The biggest home price gains since the Great Recession are drawing thousands of would-be sellers — underwater and otherwise — back into the housing market at a time when buyers are struggling to find available homes.
Case-Shiller reported this week that Twin Cities home prices posted the sixth-largest gain among the 20 metro areas it tracks. Those rising values drove a recent 20 percent gain in new home listings, giving the area market a potent and much-needed boost.
“The phones are ringing again,” said Dan Arrigoni, president of U.S. Bank Home Mortgage, noting that homeowners are regaining a sense of confidence they haven’t felt in years.“We all know someone with a home that’s sold in a day with three or four offers.”
The median home sale price for the Twin Cities metro area in April rose 12.2 percent to $182,312 — the highest since September 2008, according to the Minneapolis Area Association of Realtors. Home prices have been on the rise for much of the past two years, but have accelerated in recent months as the dwindling supply of available homes is causing buyers to pay top dollar for move-in ready properties.
The shift is spurring many homeowners — even those who once owed more than their house was worth — to test the market. Todd and Laura Bjorgo doubted that they’d ever sell their two-bedroom townhouse in Cottage Grove for the amount they still owed on the property.
But with an agent telling them the house is worth $30,000 more than last year, they are painting, cleaning and sprucing up the yard in hopes of hitting the market next week.
“I’m just scrambling to get everything ready,” said Todd Bjorgo, 42, who wants to upgrade to a house with a yard and more space for his two toddlers. “With prices rising, everyone else is going to be doing the same thing.”
Higher home values have helped those underwater, in particular, because they’re now able to command prices that will satisfy what they owe on their mortgages, said John Schuster, a top listing agent with Coldwell Banker Burnet. During much of the downturn, 80 percent of his business consisted of short sales that helped underwater owners sell their homes. But such distressed sales now account for a smaller share of his business.
“Sellers are demanding higher prices and are getting” them, Schuster said. “Prices are up across the board.”
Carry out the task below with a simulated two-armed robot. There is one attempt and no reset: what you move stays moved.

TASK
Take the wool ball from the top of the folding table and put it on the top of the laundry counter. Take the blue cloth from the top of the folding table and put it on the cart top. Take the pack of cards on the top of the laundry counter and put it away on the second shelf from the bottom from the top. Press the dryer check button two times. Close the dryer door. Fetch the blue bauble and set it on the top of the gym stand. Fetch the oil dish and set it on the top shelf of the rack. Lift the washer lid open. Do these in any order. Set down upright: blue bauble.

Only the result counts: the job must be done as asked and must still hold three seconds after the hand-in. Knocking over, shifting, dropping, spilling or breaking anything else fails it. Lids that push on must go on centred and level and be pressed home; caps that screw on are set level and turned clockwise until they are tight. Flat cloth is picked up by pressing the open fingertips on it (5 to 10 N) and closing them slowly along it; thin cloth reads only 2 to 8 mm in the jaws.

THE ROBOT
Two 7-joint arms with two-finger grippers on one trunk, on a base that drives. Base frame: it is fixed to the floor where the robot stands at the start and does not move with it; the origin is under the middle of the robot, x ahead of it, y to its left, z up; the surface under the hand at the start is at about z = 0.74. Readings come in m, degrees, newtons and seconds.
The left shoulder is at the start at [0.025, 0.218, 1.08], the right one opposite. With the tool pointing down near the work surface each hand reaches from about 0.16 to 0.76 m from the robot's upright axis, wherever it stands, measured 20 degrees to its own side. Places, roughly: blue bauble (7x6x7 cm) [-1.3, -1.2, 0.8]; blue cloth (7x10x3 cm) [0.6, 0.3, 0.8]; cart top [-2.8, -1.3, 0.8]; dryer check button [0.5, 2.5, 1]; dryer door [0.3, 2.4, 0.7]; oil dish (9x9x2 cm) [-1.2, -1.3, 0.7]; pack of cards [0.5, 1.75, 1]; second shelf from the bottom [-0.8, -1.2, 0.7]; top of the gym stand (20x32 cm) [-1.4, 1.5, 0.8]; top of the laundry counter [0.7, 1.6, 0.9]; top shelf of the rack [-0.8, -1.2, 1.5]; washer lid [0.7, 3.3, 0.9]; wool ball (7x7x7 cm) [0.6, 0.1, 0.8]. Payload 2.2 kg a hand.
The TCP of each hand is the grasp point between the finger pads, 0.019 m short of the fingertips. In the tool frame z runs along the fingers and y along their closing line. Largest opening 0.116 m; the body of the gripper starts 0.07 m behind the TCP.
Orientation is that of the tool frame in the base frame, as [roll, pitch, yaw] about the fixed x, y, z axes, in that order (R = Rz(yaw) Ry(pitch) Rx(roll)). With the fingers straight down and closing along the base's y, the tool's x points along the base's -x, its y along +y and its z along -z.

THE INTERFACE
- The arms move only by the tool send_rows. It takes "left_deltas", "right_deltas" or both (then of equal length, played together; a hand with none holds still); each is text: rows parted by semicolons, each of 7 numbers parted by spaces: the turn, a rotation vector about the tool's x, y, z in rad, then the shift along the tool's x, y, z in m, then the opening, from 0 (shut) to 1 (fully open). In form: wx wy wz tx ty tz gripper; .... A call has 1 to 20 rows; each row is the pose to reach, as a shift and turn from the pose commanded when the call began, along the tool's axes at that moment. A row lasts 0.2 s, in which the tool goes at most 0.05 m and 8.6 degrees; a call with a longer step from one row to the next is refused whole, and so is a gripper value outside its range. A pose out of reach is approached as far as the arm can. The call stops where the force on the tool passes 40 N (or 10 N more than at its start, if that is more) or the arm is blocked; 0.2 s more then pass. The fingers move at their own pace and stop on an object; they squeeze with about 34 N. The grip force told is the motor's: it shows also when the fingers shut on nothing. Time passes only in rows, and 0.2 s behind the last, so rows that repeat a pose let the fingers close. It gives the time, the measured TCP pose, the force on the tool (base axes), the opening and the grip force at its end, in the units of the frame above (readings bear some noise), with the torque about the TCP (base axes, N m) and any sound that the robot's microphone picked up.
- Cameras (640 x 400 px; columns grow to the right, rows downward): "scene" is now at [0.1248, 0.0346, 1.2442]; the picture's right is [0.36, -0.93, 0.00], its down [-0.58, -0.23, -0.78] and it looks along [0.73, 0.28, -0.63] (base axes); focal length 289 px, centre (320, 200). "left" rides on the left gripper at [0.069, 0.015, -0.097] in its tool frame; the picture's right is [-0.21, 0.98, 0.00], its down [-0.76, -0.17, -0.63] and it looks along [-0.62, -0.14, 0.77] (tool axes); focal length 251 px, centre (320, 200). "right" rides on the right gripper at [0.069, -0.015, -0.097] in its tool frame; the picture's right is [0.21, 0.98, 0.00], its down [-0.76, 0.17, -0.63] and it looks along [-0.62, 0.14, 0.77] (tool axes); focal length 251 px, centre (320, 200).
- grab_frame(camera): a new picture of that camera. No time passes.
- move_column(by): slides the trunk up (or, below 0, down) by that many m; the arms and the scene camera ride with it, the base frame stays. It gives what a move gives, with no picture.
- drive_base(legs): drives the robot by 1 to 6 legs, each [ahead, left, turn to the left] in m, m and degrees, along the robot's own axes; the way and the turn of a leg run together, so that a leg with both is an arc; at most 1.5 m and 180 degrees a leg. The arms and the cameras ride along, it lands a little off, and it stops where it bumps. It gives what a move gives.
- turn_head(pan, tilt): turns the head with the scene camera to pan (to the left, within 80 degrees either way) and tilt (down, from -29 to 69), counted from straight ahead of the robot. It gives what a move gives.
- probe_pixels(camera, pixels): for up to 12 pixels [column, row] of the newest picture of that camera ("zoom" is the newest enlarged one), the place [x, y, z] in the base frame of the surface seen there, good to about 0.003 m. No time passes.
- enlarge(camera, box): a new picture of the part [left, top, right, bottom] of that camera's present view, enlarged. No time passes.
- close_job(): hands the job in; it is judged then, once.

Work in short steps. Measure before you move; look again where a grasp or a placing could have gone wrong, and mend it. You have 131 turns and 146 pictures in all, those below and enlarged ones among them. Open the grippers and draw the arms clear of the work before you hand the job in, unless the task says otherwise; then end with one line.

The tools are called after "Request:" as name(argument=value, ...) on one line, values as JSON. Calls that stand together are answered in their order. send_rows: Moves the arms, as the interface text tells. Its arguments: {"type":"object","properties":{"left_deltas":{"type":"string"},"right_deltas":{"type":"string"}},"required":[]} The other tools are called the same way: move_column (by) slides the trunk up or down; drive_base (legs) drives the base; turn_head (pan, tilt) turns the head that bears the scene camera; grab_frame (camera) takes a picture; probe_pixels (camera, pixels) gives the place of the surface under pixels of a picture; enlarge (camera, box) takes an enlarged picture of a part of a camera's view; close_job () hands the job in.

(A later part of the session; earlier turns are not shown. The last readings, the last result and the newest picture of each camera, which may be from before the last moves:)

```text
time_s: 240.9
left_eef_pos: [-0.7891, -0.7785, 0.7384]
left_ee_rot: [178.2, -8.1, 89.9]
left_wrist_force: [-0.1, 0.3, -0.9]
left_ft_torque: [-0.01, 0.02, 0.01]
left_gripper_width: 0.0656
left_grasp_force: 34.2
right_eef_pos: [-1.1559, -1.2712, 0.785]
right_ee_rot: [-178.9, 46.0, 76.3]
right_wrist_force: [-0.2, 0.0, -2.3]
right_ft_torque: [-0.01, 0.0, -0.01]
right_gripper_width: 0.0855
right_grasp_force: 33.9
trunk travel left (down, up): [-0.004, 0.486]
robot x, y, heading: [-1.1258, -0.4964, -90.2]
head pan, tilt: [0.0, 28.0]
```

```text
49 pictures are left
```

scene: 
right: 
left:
This week, Zillow said the number of Twin Cities homeowners upside down on their mortgage fell to 30 percent from 35 percent, enabling an increasing number of potential sellers to list their homes.
Marc Lietzau is feeling the optimism. The 47-year-old plumber may finally be able to sell the super-efficient five-bedroom home he built in Chisago City in 2009. At one point, the one-level house situated between two lakes was worth $50,000 to $70,000 less than what he paid to have it built. “There was no way I could sell it,” he said.
But with the housing market looking up — and his two daughters leaving the state — he wants to buy a condo. His agent said prices have bounced back to the point where he should at least break even, so he just signed a listing agreement to sell the house and is eager to see how the market responds. “I’ve just been waiting for the right time, and I’m hoping that with the market recovering, I’ll get most of it back,” he said.
Experts attribute the strength of the market to a lower-than-average unemployment rate, a diverse economy and a lack of overbuilding during the boom.
In fact, pending sales during April were up 14 percent — the highest since May 2006. This includes many homeowners who haven’t been underwater and just want to take advantage of higher prices to upgrade to a bigger house.
After waiting years for the just the right moment to sell their townhouse, the Bjorgos recognize the delicate balance they now face as sellers. With overall inventory levels still down nearly 30 percent compared with last year, they know that they might face limited options once their place sells. That’s why they are prepared to rent until next spring, when they expect higher prices to draw out even more home sellers.
“I’d rather hurry and up and sell because with prices rising, everyone else is going to do the same thing,” Todd Bjorgo.